(Source passage)
┌──

Monday 7 April 2014

The Great Phone Epidemic – Part 1

The Great Phone Epidemic – Part 1

Claire - April 7, 2014


6:15am on a cold Monday morning in the middle of winter back in 2003. It was my very first day as a Technical Chiropractic Assistant. As the team gathered around the appointment book and started finding the patient files in the cabinet for the mornings appointments, a group began to gather on the veranda outside. I looked out to see tradies, people in suits and a couple in gym gear waiting for us to open. They were chatting and laughing among themselves and it continued as they filed inside and sat in the “hot seat” area. The music was cranked up, adjusting began, the talking increased, the energy sky-rocketed and it felt like a party. I thought to myself, ”Wow this is the best place in the world to be on a Monday morning. This place rocks.”

It was an amazingly busy practise and every adjusting set seemed the same. People made friends with those that had appointments around the same time and the party atmosphere was the standard. There were kids happily playing in the kid’s corner or running back and forth to show mum the plastic cow. Not only did it feel good being there, what I saw in the way of changes to people’s health was phenomenal.

└──

(Raw data)
┌──

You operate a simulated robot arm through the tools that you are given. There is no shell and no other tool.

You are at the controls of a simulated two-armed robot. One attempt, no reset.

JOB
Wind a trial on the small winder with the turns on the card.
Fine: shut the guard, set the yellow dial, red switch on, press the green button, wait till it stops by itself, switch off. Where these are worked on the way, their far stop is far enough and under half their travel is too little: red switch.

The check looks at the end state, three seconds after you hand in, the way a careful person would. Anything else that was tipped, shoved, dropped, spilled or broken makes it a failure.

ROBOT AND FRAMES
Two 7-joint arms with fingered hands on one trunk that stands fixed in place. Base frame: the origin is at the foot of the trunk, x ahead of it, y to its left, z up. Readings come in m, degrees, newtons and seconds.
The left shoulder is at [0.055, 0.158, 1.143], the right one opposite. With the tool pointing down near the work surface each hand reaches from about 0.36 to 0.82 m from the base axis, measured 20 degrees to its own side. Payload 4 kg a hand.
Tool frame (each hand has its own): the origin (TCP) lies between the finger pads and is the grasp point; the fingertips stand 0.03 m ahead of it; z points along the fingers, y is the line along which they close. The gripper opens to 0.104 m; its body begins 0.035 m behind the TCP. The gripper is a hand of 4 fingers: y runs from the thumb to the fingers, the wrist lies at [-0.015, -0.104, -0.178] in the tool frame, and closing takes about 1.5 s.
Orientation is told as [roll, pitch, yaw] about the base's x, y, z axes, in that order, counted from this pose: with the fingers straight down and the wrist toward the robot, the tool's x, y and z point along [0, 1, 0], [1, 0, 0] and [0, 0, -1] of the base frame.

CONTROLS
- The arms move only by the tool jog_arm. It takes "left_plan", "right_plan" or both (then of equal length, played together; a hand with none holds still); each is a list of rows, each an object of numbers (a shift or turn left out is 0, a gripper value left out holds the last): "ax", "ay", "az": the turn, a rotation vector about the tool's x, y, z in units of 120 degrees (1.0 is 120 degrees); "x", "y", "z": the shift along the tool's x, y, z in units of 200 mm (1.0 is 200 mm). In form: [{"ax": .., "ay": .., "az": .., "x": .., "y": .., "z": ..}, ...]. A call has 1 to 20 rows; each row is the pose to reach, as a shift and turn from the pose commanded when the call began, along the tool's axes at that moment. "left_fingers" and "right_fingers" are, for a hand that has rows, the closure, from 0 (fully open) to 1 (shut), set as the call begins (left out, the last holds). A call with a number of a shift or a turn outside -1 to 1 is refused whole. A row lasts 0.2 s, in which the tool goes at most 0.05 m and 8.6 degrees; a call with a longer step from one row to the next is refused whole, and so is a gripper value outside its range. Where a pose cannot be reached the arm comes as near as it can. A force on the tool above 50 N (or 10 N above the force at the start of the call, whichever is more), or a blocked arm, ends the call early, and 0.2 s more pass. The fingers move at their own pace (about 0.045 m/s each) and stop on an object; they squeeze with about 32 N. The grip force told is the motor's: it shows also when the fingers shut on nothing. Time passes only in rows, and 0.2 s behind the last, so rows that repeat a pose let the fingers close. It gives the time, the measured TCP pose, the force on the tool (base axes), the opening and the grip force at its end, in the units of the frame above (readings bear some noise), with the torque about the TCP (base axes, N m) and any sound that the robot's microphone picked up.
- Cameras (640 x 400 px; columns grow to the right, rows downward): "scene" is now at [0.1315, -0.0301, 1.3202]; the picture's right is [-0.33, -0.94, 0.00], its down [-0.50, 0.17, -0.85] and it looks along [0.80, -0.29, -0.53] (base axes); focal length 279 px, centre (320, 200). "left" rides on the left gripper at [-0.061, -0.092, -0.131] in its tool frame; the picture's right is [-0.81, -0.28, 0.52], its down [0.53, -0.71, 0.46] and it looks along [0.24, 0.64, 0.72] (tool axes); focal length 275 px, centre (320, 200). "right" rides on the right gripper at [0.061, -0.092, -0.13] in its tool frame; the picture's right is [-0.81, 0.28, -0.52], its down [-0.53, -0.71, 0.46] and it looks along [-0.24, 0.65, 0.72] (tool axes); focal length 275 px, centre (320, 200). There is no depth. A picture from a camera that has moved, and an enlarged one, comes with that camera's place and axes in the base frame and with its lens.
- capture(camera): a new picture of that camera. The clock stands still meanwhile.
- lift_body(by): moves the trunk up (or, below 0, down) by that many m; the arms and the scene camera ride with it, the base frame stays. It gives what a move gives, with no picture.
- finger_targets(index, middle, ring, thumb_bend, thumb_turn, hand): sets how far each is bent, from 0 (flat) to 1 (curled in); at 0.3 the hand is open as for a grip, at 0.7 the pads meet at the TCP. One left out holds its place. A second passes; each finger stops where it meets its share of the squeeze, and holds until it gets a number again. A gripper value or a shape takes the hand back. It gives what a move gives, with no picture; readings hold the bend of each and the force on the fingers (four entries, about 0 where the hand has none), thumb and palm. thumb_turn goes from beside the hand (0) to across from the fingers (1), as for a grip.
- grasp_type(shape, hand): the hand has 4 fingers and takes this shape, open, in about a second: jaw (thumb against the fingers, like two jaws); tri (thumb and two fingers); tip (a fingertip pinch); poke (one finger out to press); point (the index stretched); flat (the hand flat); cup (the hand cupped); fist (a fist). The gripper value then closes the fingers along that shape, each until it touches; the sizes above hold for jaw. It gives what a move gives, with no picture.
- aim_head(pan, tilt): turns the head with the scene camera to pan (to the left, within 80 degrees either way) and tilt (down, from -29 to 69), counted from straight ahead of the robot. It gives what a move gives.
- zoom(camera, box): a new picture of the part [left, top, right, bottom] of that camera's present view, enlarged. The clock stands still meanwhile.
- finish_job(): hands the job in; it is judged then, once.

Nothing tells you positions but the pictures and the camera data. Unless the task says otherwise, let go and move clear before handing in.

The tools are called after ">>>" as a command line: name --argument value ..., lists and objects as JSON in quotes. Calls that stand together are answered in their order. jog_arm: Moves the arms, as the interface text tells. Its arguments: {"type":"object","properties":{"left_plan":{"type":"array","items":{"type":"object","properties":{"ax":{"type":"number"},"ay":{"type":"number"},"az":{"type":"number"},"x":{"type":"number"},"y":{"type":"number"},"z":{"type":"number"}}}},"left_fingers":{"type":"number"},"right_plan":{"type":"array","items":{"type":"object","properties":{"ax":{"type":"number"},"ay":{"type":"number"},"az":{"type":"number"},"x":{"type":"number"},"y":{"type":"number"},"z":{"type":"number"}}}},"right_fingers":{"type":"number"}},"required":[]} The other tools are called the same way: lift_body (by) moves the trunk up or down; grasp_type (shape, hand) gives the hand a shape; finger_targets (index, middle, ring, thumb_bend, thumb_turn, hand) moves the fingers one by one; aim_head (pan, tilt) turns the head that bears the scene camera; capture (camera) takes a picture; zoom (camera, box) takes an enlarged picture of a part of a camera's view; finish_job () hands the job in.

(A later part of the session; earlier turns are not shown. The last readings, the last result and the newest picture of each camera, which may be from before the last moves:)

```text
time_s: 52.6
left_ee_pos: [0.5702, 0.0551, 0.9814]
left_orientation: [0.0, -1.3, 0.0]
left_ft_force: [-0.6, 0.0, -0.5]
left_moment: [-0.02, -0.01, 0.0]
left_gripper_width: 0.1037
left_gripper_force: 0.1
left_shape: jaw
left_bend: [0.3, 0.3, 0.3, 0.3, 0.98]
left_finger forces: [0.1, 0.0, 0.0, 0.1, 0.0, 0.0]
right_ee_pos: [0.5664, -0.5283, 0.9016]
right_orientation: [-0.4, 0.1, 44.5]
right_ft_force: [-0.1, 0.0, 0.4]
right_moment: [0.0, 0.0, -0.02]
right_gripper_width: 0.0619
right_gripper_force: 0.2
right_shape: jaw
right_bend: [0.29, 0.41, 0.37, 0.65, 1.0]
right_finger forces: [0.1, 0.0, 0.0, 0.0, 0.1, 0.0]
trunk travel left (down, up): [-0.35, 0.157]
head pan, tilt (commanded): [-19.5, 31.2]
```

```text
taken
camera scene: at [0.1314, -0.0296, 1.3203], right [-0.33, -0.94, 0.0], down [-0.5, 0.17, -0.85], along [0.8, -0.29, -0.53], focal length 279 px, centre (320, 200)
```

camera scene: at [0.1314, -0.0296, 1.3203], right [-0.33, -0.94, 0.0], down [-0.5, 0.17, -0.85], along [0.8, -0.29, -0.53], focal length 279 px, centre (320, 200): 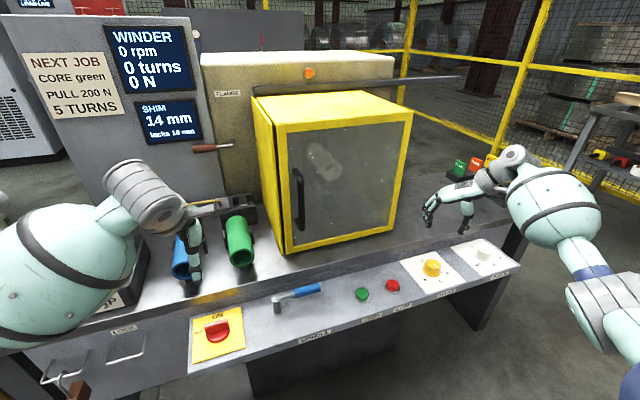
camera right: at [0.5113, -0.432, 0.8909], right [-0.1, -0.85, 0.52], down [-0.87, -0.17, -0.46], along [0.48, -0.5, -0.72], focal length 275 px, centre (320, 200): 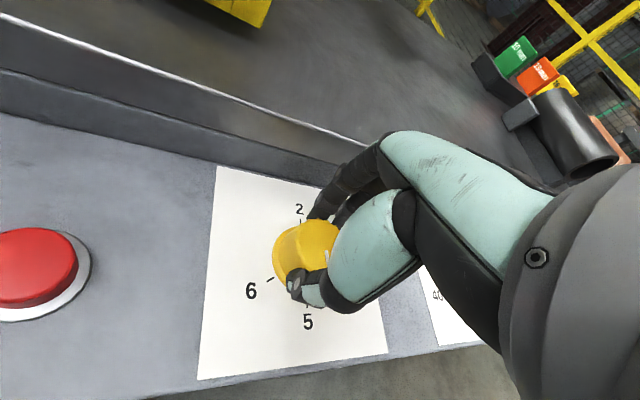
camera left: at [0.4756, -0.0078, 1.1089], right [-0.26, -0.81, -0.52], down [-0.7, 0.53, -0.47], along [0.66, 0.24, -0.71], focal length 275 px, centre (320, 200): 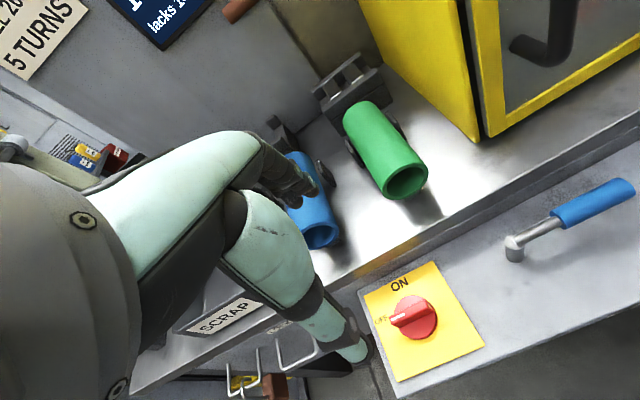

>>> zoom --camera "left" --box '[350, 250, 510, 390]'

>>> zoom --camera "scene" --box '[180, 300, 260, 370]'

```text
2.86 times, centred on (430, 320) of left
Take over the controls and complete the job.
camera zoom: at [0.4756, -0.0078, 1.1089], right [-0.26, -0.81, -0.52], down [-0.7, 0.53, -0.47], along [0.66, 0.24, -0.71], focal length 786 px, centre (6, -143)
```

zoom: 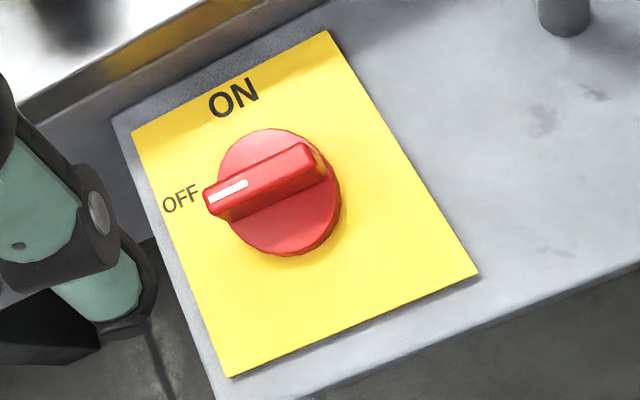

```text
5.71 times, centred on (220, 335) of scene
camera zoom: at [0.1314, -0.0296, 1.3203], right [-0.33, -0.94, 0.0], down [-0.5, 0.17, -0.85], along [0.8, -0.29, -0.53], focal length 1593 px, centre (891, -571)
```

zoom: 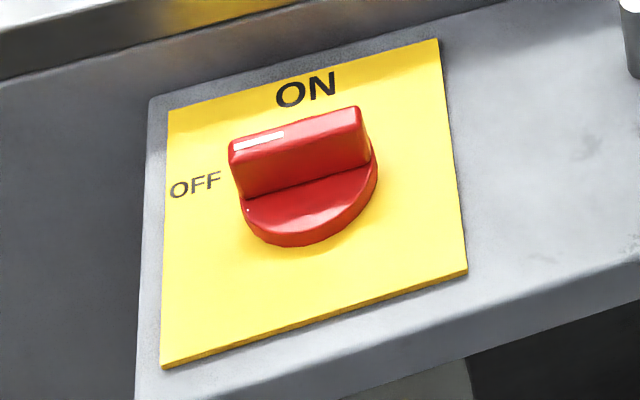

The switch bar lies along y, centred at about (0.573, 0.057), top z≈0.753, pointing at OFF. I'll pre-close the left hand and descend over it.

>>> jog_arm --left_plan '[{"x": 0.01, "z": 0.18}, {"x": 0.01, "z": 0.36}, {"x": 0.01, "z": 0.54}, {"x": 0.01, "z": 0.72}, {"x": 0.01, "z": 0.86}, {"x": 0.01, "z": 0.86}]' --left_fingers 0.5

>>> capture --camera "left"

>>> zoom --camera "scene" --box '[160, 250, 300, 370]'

└──

(Tasks)
a. Beginning with the line that contains "- capture(camera): a" and ending with the line that contains "- lift_body(by): moves", repeat exactly those lines and no others.
b. Resume the source passage where it left off.

(Expected answers)
a.
- capture(camera): a new picture of that camera. The clock stands still meanwhile.
- lift_body(by): moves the trunk up (or, below 0, down) by that many m; the arms and the scene camera ride with it, the base frame stays. It gives what a move gives, with no picture.

b.
Fast forward to today and “Hot Seat” areas in Chiropractic offices all over the world look very different during adjusting time. The music is still there, the people are still there but the energy has changed and the conversation has all but stopped. Now as soon as bottoms hit the seat, the phones come out and the focus is directed at the world of social media, games, emails, text messages… anything but the physical environment. This is the same on the train, in coffee shops, on the beach, at the family dinner table; there seems to no situation where the phone doesn’t make an appearance. We are spending so much energy connecting with people virtually that it appears we are losing sight of those immediately around us.

It is not just the teenagers falling into this pattern, older people do it, parents do too, kids and even toddlers and babies are handed the phone to stop them from communicating.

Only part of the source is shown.